Traditionnellement, la Francophonie n’aime guère mettre en avant la dimension institutionnelle de son action, jugée peu attractive. Pourtant à Ouagadougou des enjeux importants étaient cette fois en œuvre. Ainsi, apparemment anodine et naturelle, l’insistance avec laquelle les chefs d’Etat, notamment le français Jacques Chirac, ont salué le rôle leader du secrétaire général de l’OIF, le Sénégalais Abdou Diouf, tout en réaffirmant la dimension politique de l’organisation, ont été significatives. Car on est allé cette fois au-delà des déclarations d’intention, jusque là récurrentes : si déjà était dans l’air l’idée que la structure même de l’organisation francophone devait être repensée, pour satisfaire à ses nouvelles missions, il fallait prendre la décision d’une mise en œuvre effective. C’est aujourd’hui chose faite, avec un mandat spécifique donné au secrétaire général de l’OIF.

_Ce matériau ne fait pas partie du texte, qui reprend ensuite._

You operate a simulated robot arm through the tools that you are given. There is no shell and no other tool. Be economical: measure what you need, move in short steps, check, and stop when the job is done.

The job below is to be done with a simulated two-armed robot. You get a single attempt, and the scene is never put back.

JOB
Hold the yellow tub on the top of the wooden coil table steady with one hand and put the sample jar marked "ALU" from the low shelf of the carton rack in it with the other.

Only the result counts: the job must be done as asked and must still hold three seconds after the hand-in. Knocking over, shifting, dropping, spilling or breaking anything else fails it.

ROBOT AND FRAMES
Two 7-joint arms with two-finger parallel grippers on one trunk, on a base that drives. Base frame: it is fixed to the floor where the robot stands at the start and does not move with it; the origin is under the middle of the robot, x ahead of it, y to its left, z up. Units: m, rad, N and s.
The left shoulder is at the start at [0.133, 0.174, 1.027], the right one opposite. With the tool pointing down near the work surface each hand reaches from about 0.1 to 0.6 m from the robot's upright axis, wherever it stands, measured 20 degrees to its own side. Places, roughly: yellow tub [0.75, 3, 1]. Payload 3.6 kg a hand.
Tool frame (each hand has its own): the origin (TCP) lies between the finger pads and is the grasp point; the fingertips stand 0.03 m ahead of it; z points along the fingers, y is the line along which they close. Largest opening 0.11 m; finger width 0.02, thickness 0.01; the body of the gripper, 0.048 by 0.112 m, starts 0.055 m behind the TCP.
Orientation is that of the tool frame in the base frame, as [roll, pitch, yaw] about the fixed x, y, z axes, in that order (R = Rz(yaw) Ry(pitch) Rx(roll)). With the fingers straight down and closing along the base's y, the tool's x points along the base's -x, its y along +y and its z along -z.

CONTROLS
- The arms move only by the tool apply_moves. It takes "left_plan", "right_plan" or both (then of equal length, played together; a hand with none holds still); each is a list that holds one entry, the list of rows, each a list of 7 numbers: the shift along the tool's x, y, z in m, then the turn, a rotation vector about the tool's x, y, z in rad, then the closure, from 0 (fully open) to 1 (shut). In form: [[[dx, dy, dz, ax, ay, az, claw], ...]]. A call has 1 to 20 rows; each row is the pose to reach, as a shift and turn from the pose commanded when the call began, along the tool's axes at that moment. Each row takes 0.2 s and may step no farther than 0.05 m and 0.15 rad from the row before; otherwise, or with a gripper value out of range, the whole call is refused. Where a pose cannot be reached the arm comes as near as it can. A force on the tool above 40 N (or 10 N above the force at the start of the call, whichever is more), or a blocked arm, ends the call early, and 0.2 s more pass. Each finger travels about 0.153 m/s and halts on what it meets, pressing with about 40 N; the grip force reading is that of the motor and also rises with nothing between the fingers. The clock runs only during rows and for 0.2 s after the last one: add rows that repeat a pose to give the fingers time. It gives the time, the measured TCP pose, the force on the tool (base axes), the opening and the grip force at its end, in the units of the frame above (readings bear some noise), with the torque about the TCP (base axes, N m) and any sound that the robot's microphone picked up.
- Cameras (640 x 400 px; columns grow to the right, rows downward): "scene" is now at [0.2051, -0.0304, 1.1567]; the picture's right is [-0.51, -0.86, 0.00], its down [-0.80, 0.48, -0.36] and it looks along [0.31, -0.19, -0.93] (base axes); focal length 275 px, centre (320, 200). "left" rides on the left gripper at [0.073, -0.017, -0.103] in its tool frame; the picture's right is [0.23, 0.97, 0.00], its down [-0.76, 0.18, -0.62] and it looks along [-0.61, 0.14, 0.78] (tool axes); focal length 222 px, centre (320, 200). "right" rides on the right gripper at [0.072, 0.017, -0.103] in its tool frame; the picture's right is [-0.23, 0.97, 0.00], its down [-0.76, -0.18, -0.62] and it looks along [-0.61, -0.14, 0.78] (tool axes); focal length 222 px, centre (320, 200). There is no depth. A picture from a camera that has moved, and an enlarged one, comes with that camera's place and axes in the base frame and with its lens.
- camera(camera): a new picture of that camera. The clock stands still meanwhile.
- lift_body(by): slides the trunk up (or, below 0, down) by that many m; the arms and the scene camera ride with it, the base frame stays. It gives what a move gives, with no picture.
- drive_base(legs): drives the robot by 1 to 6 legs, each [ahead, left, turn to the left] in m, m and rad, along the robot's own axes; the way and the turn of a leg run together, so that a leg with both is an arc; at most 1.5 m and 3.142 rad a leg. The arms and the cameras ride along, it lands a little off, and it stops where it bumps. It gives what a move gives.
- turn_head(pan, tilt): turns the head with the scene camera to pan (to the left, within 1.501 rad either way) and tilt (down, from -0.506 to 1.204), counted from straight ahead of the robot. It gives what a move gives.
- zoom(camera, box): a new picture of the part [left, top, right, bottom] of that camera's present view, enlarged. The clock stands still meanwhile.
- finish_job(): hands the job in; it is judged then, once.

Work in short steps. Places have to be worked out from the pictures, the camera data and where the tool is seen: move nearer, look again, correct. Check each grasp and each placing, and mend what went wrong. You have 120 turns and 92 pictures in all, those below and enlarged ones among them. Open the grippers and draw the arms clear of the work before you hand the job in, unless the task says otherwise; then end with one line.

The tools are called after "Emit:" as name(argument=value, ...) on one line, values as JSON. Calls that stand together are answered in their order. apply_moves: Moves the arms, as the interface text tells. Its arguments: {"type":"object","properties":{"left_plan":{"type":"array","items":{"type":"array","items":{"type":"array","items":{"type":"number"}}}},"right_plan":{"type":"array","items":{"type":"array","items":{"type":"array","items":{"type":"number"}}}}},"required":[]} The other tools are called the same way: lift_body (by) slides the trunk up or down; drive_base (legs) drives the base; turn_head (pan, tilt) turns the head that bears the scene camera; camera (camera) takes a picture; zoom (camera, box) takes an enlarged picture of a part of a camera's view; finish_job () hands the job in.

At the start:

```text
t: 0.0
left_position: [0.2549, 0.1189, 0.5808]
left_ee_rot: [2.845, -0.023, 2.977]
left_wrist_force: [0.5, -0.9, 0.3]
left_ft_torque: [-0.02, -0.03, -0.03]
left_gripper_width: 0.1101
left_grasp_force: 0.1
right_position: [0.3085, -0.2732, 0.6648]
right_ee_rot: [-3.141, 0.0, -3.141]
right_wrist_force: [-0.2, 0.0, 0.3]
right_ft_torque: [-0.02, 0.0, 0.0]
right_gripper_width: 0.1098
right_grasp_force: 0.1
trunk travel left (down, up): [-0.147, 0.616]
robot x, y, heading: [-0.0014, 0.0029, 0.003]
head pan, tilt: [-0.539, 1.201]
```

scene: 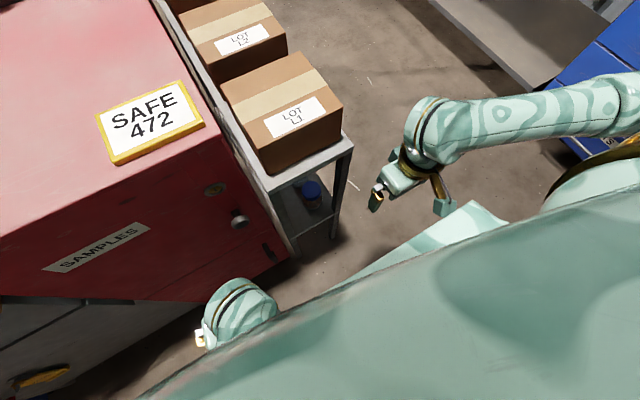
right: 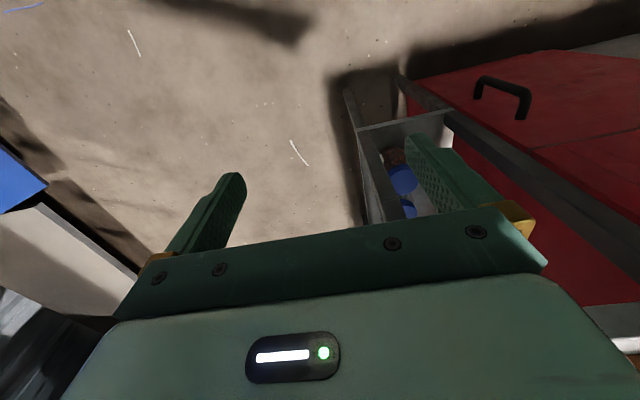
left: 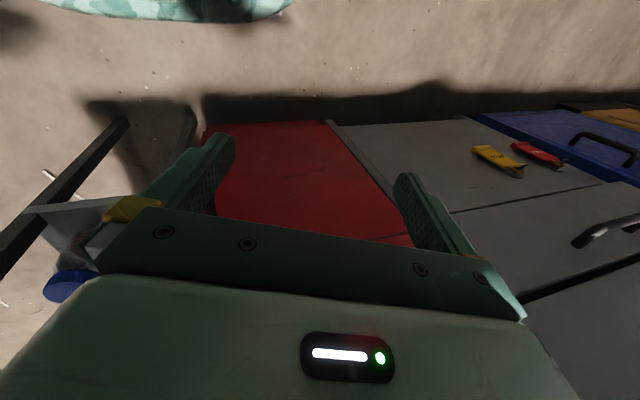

Donner au secrétaire général de la Francophonie les moyens de son action
Relevons ces quelques lignes qu’il vaut la peine de citer, à la fin de la déclaration présentant le nouveau « cadre stratégique décennal » de la Francophonie : « Il reste… à parachever la réforme institutionnelle engagée au Sommet de Maurice puis de Hanoi. La personnalité juridique de l’Organisation internationale de la Francophonie et le cadre d’exercice des attributions du Secrétaire général doivent être mieux fondés. Les Etats et gouvernements demandent au Secrétaire général de formuler, dans la perspective de la Conférence ministérielle de décembre 2005, des propositions les conduisant à prendre toutes décisions appropriées. » En peu de mots, tout est dit : la Francophonie va changer, elle va changer dans sa nature même, pour donner à son secrétaire général les moyens de son action.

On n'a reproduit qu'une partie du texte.